Sunday I sat on the couch in the middle of all the chaos, and I thought seriously about sticking my kids in the van and just driving south. I tried to figure out if we knew enough people along the way who would let us stop. Eat. Play. Crash for a night before moving on.

In my desperate, half-froze mind, 1600 miles with two small boys seems completely manageable. And I feel like if I could just get us all to the edge of the world where there is water and sun and seagulls…if we could just run far and fast without all of these bulky layers…maybe we’d be alright.


This weekend, I finished reading the first book on prayer – the one that was making me so crabby.

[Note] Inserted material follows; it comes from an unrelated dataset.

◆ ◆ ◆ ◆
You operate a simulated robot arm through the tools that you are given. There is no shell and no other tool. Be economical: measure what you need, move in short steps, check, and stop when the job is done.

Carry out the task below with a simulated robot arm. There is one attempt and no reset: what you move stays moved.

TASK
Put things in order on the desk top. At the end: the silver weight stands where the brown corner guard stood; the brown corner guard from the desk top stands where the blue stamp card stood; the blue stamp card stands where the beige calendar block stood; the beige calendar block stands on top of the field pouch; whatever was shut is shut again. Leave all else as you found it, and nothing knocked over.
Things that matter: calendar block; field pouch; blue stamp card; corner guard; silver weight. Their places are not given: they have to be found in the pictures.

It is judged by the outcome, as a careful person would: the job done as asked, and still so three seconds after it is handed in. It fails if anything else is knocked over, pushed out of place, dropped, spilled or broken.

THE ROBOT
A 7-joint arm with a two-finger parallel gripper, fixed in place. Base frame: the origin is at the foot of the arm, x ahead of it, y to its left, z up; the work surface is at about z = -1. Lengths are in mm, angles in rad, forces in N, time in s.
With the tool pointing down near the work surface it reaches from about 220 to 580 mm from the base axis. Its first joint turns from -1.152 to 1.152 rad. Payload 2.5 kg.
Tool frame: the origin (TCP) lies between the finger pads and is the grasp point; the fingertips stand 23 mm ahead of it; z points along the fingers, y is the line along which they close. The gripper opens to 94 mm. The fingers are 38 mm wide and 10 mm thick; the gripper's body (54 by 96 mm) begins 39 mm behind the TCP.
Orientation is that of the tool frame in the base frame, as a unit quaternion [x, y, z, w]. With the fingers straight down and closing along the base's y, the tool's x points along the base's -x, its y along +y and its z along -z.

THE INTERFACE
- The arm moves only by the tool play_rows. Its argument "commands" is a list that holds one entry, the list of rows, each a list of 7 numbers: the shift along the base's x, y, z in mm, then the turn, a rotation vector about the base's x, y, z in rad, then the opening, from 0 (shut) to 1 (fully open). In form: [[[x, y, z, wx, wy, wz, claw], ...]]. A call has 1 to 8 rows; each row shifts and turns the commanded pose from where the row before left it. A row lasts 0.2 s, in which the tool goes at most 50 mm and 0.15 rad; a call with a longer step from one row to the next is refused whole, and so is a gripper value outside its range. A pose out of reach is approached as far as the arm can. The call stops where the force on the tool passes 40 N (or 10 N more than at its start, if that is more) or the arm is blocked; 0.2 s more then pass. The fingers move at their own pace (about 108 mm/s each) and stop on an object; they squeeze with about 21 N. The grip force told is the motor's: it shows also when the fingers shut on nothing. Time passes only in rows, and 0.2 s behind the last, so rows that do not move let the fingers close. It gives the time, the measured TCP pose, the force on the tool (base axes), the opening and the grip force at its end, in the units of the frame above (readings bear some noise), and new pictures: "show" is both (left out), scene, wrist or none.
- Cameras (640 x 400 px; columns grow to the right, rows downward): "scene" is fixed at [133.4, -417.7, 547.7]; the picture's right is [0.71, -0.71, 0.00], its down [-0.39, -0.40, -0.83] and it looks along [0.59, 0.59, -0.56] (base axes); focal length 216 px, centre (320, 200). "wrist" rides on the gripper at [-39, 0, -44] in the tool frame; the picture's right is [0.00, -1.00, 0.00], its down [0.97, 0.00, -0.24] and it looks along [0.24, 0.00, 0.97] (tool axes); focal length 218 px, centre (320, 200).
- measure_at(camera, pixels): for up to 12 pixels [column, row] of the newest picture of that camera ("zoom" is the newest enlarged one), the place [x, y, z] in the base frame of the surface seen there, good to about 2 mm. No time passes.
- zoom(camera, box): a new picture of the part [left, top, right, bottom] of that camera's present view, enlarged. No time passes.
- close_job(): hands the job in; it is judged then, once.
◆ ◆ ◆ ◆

There were a lot of times that I almost gave up on the whole thing. It was touch-and-go for a while when he turned the word breakthrough into prayer through…and then, as if that wasn’t fun enough, introduced the term praise through. Nothing makes me crankier than a cutesy pun applied to a profoundly complicated spiritual truth.

There was a time when I would’ve just put the book down. Not for me. But I am aware lately that there might be an unhealthy hypersensitivity about my bullshit detector. It’s a result, I think of my own angry season, of all that leftover angst. I read one thing that sits wrong with me, and I’m prone to write off entire books, entire people.

I come across reductive phrases that leave me feeling Minnesota-January Cold – Spell your miracle! And God does not answer vague prayers! – and I want to run away again. I want to chuck the whole thing and get the hell out of Dodge.


The truth is never quite so simple.

This weekend, I sat in the upstairs hallway with my book and my glass of wine. I kept one eye on my son’s first ever sleepover and one eye on The Circle Maker, and I discovered something: Underneath all of that bravado, all of the hyperbole and the fighting-words, there is a person who loves God. Who loves people. Who prays with an intensity that I have not yet figured out.

And who am I to say that there is not something for me here? I am turning these phrases over in my mind. I am figuring out what prayer isn’t and something of what it is and if I only listen to the voices that sound like mine, I might miss something true about God.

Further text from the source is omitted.